** begin Information supplied **

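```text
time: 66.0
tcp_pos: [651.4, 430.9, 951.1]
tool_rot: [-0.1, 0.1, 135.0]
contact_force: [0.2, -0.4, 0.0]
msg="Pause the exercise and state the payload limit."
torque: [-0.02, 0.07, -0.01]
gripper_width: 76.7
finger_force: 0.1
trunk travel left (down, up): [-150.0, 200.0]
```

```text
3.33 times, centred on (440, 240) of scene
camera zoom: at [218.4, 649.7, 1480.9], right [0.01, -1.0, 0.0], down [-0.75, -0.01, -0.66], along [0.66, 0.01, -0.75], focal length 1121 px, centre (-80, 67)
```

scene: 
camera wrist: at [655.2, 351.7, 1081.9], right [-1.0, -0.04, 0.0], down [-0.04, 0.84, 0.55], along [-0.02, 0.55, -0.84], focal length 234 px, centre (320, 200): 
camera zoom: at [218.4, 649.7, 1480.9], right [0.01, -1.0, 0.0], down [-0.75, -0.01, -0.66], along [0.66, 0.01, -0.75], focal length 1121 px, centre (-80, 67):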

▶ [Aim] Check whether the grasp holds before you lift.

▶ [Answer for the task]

** end Information supplied **

▶ [Aim] In the listing above, find each line with the word "focal" and copy it.

▶ [Answer for the task]
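camera zoom: at [218.4, 649.7, 1480.9], right [0.01, -1.0, 0.0], down [-0.75, -0.01, -0.66], along [0.66, 0.01, -0.75], focal length 1121 px, centre (-80, 67)
camera wrist: at [655.2, 351.7, 1081.9], right [-1.0, -0.04, 0.0], down [-0.04, 0.84, 0.55], along [-0.02, 0.55, -0.84], focal length 234 px, centre (320, 200): 
camera zoom: at [218.4, 649.7, 1480.9], right [0.01, -1.0, 0.0], down [-0.75, -0.01, -0.66], along [0.66, 0.01, -0.75], focal length 1121 px, centre (-80, 67):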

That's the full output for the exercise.